The work was published in the journal Nature - a brilliant start to a research career. Nevertheless, you decided to give your work a new direction.
I have actually always been interested in information processing in humans. That's why I went to the U.S., first to the Massachusetts Institute of Technology (MIT) in Cambridge, then to Brown University in Providence. There I was able to focus on this topic and at the same time add a new dimension to my work. At MIT, we had high-performance computers at our disposal. We were able to simulate illusions of motion or change visual information in a targeted way.
Can you give an example of the findings from that time?
We discovered, for example, that we could also recognize objects from a perspective - unknown to us until then - if we had previously stored enough views from other angles. This was a big point of contention at the time. The conventional view was that our brain assembles objects from elementary building blocks - much like an architectural program. However, humans do not use slow mental rotation of basic building blocks for rapid recognition, but rather rely on rapid comparison with many stored views. Our results ultimately revolutionized work on machine vision systems as well. Visual computer systems now compute objects using many image data and neural networks rather than geometric computations from a few 3D data sets, in analogy to what happens in the brain.

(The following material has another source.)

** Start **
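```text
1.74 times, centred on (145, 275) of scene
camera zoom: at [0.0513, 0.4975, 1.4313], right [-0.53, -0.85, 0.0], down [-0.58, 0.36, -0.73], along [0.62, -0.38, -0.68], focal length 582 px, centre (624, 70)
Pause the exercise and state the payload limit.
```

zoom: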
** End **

At Brown University, we were able to make another important discovery: To create a picture of the world in their minds, people attach different importance to different sources of information. It is important to mention that our sense of sight alone provides us with different information such as shadows, textures and movements, in addition to the various data from our other senses. In the experiment, for example, a three-dimensional image of a cup can be shown. At the same time, the subject feels the cup with his fingers. If the image is clear, he relies entirely on his eyes. If the image is blurry, the subjects begin to 'grasp' the cup - its shape, size, surface texture, and so on.
So we were able to show that humans are even able to compute multimodal sensory information in a statistically optimal way. That is, sensory perceptions are weighted according to their reliability. The work on the perception of shape and depth was in principle the forerunner of the later very popular perception research with Bayesian approach.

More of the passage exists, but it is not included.